THE CIRCUITOUS legal road appears to be running out for the great survivor of European politics. Following a ruling by the constitutional court last month against political immunity, a Milan judge yesterday ordered that Italy’s billionaire prime minister Silvio Berlusconi stand trial on April 6th on charges that he paid an underage girl for sex and for abuse of office. The former carries a potential three-year sentence and the latter 12 years, although the case may last a couple of years. Mr Berlusconi also faces three unrelated embezzlement and fraud cases in the coming weeks.

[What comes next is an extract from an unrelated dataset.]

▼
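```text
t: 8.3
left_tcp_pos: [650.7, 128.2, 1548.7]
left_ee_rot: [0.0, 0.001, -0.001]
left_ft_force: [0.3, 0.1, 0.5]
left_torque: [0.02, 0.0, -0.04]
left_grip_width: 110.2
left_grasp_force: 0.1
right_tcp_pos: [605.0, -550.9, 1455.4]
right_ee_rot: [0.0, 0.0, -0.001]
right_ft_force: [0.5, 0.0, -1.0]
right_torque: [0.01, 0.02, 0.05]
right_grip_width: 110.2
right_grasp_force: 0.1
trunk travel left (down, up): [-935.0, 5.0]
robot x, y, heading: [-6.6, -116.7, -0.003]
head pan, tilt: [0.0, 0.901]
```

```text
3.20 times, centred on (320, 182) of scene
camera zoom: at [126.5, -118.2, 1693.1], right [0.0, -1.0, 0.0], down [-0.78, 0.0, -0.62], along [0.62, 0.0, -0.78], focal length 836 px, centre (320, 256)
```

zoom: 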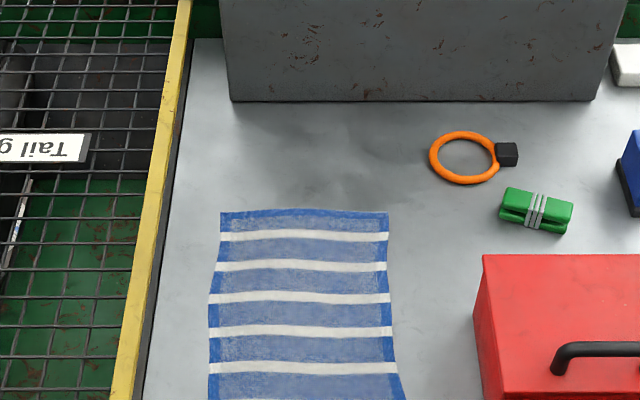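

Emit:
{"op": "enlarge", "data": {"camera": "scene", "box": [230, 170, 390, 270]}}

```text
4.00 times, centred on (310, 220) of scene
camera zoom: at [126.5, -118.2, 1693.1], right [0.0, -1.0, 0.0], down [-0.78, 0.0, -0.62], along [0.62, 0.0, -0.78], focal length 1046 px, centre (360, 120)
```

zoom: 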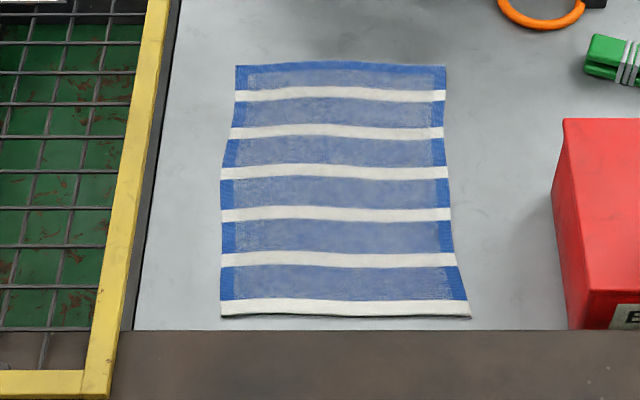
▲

However, whether the 74-year-old prime minister, in his third term in the post, actually faces trial in Milan depends on his success with a further, more political hurdle. His lawyers will try to persuade the office of the speaker of parliament that the case, because it relates to an act committed by a ministerial office-holder, should be heard by a special section of the magistrature that deals with accusations against ministers.
This will not be easy. Despite the PM’s parliamentary majority, the office of speaker is held by Gianfranco Fini, whom Mr Berlusconi expelled from the party last year and who is now one of his fiercest critics. Justice minister Angelino Alfano, in a familiar refrain, denounced the judge’s decision yesterday for jeopardising “the autonomy, sovereignty and independence of parliament”.
Mr Berlusconi’s determined fight to find the most sympathetic forum for his case is no doubt partly a reflection of the particularly sticky wicket he faces. It is common ground that he paid teenage Moroccan nightclub dancer Karima el Mahroug, aka Ruby “the Heartstealer”, at least €7,000. He says this was a gift and not for sexual services. And he admits to having rung the local police to get her released from custody, telling them that she was the granddaughter of Hosni Mubarak and that her continued detention would cause a diplomatic incident. A genuine misapprehension, he says.
A jury may take some convincing and he appears already to have been convicted at the bar of public opinion. On Sunday, in one of the country's biggest demonstrations in years, half a million women turned out to protest at the entrenched sexism they accuse him of representing. And a poll in the left-leaning La Repubblicafound that nearly 50 per cent of Italians believe the accusations to be true, although as many believe that he will not be punished even if found guilty. This being Italy, they may be correct.